Our Brand is Crisis review: Sandra Bullock props up this darkly comic political satire
Dir. David Gordon Green | ★★★☆☆
Retired political campaign strategist turned kooky pot-spinning hermit Jane Bodine (Sandra Bullock) is coaxed back into the electioneering racket for one last, career-defining escapade. Her mission? Transform the fortunes of a down-in-the-polls Bolivian presidential hopeful, whose previous corruption-sullied term still sticks in the memory of the downtrodden electorate.
A black comedy that tracks the often-sinister finagling that goes into election campaigns, Our Brand is Crisis is propelled by Bullock’s neurotic and cynical Bodine. She powers up slowly, sullenly trudging out to Bolivia to meet her campaign team almost against her will. But once she gets wind that her old rival Pat Candy (Billy Bob Thornton) is successfully running the frontrunner’s campaign, she becomes newly energised.

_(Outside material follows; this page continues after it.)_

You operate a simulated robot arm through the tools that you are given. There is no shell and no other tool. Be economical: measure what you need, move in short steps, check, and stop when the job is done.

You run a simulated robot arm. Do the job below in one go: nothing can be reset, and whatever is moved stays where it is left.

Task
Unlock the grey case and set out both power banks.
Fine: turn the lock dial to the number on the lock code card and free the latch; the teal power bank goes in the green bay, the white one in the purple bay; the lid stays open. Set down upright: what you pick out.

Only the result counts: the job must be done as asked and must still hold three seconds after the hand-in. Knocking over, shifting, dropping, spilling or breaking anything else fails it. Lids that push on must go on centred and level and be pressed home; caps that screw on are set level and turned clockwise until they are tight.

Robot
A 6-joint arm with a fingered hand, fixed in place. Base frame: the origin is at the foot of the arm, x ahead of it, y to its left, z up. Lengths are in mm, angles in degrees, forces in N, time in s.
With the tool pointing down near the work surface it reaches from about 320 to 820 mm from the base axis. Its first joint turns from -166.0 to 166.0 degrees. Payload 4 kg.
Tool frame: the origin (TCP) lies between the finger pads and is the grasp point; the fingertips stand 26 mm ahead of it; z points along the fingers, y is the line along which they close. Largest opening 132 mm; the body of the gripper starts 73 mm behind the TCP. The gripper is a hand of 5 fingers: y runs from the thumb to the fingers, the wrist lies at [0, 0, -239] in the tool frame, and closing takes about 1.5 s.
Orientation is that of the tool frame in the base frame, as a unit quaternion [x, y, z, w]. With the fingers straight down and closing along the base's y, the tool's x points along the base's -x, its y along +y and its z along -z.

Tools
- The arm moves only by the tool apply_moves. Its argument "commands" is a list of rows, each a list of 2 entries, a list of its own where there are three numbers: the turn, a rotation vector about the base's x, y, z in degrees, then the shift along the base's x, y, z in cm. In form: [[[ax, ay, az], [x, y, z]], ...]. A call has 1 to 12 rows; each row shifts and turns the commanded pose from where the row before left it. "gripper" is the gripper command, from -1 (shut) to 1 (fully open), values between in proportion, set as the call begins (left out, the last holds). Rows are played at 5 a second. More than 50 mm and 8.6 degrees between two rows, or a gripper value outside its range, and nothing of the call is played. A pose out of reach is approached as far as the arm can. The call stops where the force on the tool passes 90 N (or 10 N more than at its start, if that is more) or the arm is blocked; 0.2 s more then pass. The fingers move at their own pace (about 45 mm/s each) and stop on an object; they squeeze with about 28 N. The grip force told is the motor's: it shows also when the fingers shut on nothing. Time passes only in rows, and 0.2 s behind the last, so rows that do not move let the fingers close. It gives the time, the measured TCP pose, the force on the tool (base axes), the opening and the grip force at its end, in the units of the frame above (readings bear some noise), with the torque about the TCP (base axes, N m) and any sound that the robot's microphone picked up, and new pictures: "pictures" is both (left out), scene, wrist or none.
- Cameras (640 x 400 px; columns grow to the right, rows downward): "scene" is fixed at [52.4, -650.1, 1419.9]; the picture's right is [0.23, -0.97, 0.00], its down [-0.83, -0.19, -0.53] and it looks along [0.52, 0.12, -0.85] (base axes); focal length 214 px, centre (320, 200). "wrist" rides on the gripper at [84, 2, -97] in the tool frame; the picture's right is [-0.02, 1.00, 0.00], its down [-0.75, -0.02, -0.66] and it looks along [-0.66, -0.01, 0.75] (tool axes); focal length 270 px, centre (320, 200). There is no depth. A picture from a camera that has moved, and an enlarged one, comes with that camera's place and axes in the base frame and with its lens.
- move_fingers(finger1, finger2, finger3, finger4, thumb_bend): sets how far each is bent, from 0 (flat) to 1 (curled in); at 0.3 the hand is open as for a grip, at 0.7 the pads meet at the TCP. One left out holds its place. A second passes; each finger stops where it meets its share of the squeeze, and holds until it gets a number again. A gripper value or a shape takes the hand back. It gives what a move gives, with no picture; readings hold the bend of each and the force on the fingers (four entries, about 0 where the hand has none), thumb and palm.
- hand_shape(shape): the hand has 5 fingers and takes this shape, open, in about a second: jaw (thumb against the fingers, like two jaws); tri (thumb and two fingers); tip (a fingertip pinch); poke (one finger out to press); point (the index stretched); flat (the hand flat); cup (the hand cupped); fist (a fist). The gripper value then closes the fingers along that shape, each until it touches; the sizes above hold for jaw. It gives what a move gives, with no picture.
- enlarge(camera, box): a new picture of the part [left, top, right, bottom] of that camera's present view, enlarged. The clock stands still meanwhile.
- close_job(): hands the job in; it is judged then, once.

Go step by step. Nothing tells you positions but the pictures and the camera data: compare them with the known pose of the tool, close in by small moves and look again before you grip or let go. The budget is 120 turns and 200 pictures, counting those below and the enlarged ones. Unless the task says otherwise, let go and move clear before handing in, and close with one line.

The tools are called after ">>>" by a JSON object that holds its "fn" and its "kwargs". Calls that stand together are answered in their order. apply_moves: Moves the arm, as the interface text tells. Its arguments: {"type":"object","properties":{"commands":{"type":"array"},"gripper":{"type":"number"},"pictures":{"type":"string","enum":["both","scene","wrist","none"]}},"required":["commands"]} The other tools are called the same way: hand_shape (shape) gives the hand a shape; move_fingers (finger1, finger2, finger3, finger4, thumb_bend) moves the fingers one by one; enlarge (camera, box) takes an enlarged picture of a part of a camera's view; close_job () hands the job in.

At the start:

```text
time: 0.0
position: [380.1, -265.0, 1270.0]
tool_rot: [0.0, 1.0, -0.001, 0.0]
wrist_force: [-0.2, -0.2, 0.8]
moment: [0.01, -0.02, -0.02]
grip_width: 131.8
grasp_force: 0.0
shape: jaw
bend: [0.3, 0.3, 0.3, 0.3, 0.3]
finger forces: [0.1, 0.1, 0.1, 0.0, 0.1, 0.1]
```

Snapping into action when her flagging candidate is splatted by a Thornton-orchestrated egg, the now personally invested Bodine kicks down a dozen meeting room doors and spins out a stream of radical new campaign ideas like it ain’t no thing. A few montages shift the film up a gear or two, and the fight becomes more about the chicanery of the warring American strategists as it is about the candidates themselves.
It’s based on a true story – the name has been lifted from a 2005 documentary on the subject – but as a friendly drama-comedy Our Brand is Crisis steers clear of the hard politics behind the event. Instead, Bullock is left to free-wheel about the screen in what’s essentially a whimsical electoral crusade.